But what the dozen or so onlookers gathered during that meeting probably didn’t know was that for days leading up to this decision, board members had been emailing one another — in violation of Louisiana’s public meetings law — to discuss how to force Otis from her post.

On March 27 and 28, emails obtained by The Lens show, the board discussed whether it would offer Otis severance in exchange for her quiet resignation.

“I appreciate the fact that you are trying to organize your thoughts prior to the meeting with Jill,” board member Jean Montes wrote early on March 28 in an email to six other board members, before going on to list four different ways the board could either demand Otis’ resignation or terminate her.

Within six and a half hours, a majority of the board agreed, one email response at a time, to present Otis with an attorney-crafted statement prior to their scheduled April 2 board meeting. The proposal offered Otis an emeritus title and “pay through the end of the official school year, June 30, 2012” in exchange for her immediate resignation.

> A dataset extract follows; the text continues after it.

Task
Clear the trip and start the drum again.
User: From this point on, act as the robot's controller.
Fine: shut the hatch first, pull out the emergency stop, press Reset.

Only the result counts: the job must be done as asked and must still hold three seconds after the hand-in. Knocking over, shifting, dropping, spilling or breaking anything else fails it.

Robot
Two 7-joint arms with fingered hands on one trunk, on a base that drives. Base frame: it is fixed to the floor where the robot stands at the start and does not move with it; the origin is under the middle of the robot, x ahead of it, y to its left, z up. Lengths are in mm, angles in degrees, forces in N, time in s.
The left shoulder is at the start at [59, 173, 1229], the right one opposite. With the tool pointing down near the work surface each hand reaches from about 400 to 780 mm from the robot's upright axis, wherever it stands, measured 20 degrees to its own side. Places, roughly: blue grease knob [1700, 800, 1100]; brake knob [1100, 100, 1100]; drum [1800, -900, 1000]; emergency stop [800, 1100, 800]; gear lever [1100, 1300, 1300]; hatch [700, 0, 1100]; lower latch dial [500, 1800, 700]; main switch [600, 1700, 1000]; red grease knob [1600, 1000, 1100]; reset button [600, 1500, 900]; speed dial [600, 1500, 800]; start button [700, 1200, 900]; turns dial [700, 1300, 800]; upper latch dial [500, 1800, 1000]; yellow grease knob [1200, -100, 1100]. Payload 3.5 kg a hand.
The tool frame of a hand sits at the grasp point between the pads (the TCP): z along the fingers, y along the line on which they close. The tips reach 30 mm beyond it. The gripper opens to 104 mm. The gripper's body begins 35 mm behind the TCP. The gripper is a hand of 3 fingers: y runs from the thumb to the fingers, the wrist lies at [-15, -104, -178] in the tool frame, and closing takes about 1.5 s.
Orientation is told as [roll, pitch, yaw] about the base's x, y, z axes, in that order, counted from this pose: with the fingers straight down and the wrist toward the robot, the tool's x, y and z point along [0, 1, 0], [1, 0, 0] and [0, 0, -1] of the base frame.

“I am in support of this message,” Montes wrote.

“Ok,” board member Paige Saleun responded.

“I think the statement is fine,” board members Hemalatha Banagada and Thomas Klingler each wrote.

“Ok by me,” Allen Kelly said.

Now, auditors have cited the financially struggling school for paying Otis nearly $30,000 through mid-July without board approval or a written contract. That’s because the board never voted on the matter during a public meeting, records show.

When questioned by The Lens, current Lycée board president Jean Montes on Friday acknowledged his board had violated public meetings laws during the March email exchange, but suggested the board’s subsequent actions made the illegality inconsequential.

“We cured the violation on April 2, 2012, during an open meeting where the Board entered executive session to discuss this particular personnel issue,” Montes told The Lens by email, saying he consulted with the board’s attorneys at Adams and Reese law firm regarding the matter.

While public school boards do have the option of discussing certain matters in private, Louisiana’s open meetings law requires the public be made aware of these executive sessions and that the board excuse themselves during a publicly called meeting.

On top of that, the law prohibits public bodies from taking any action during the closed-door sessions, requiring boards reconvene before the public to do so.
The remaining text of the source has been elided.